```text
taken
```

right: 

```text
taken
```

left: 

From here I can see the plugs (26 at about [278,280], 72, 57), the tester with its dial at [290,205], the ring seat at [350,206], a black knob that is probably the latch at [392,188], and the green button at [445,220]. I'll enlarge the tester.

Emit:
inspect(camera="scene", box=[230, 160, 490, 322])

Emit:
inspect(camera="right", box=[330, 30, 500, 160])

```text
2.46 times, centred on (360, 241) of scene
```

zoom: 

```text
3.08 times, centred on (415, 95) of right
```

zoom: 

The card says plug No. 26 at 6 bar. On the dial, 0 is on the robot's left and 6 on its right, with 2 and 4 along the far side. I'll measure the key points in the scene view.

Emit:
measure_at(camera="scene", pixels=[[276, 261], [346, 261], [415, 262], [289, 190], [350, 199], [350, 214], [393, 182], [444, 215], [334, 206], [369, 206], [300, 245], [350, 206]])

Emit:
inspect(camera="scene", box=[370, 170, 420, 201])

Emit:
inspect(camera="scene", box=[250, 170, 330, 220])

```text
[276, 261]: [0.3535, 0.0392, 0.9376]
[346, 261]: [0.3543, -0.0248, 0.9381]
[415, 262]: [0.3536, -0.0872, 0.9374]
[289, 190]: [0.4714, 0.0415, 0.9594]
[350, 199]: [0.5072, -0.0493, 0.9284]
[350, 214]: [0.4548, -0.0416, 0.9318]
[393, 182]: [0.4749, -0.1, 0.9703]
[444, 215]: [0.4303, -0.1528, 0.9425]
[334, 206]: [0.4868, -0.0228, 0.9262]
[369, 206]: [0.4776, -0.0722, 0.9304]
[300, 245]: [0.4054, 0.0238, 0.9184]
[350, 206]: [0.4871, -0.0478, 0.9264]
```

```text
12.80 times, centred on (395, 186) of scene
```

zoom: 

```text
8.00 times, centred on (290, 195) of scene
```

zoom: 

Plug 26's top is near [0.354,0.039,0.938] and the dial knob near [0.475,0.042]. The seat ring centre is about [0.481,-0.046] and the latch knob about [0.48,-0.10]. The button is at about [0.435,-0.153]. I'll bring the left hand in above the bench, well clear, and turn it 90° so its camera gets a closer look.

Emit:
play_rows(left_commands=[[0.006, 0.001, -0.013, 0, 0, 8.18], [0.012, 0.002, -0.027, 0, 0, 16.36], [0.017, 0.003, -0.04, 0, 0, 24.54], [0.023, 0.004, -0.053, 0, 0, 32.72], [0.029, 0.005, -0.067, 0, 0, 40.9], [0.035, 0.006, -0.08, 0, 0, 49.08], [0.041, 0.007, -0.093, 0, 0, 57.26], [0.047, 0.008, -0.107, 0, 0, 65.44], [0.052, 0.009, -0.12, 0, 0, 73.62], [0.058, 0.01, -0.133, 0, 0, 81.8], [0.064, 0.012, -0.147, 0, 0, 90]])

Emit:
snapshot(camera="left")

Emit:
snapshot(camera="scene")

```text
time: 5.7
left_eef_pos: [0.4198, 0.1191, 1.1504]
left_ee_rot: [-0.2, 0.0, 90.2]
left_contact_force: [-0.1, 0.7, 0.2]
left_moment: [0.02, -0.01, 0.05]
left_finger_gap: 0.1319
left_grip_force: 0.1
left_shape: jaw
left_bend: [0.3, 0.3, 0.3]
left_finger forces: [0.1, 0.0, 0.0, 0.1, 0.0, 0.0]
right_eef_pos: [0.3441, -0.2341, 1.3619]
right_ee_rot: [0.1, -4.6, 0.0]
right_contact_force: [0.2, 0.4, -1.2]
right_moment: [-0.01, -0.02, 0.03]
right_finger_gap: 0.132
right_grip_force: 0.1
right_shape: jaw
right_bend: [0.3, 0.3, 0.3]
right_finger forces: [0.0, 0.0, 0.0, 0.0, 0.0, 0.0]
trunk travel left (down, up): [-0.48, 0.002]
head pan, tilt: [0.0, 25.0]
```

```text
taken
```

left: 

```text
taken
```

::::

Write the listing out again, exactly as it reads.

```text
taken
```

right: 

```text
taken
```

left: 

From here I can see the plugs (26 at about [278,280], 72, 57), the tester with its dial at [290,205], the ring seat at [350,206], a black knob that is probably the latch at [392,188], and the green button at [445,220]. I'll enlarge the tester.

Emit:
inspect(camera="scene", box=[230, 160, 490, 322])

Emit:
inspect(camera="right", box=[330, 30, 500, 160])

```text
2.46 times, centred on (360, 241) of scene
```

zoom: 

```text
3.08 times, centred on (415, 95) of right
```

zoom: 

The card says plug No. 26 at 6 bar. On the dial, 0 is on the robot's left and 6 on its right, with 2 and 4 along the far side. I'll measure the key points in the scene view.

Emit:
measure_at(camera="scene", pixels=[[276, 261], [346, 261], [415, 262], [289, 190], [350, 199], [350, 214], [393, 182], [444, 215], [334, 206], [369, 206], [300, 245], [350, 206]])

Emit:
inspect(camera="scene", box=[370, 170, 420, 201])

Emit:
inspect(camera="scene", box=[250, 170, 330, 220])

```text
[276, 261]: [0.3535, 0.0392, 0.9376]
[346, 261]: [0.3543, -0.0248, 0.9381]
[415, 262]: [0.3536, -0.0872, 0.9374]
[289, 190]: [0.4714, 0.0415, 0.9594]
[350, 199]: [0.5072, -0.0493, 0.9284]
[350, 214]: [0.4548, -0.0416, 0.9318]
[393, 182]: [0.4749, -0.1, 0.9703]
[444, 215]: [0.4303, -0.1528, 0.9425]
[334, 206]: [0.4868, -0.0228, 0.9262]
[369, 206]: [0.4776, -0.0722, 0.9304]
[300, 245]: [0.4054, 0.0238, 0.9184]
[350, 206]: [0.4871, -0.0478, 0.9264]
```

```text
12.80 times, centred on (395, 186) of scene
```

zoom: 

```text
8.00 times, centred on (290, 195) of scene
```

zoom: 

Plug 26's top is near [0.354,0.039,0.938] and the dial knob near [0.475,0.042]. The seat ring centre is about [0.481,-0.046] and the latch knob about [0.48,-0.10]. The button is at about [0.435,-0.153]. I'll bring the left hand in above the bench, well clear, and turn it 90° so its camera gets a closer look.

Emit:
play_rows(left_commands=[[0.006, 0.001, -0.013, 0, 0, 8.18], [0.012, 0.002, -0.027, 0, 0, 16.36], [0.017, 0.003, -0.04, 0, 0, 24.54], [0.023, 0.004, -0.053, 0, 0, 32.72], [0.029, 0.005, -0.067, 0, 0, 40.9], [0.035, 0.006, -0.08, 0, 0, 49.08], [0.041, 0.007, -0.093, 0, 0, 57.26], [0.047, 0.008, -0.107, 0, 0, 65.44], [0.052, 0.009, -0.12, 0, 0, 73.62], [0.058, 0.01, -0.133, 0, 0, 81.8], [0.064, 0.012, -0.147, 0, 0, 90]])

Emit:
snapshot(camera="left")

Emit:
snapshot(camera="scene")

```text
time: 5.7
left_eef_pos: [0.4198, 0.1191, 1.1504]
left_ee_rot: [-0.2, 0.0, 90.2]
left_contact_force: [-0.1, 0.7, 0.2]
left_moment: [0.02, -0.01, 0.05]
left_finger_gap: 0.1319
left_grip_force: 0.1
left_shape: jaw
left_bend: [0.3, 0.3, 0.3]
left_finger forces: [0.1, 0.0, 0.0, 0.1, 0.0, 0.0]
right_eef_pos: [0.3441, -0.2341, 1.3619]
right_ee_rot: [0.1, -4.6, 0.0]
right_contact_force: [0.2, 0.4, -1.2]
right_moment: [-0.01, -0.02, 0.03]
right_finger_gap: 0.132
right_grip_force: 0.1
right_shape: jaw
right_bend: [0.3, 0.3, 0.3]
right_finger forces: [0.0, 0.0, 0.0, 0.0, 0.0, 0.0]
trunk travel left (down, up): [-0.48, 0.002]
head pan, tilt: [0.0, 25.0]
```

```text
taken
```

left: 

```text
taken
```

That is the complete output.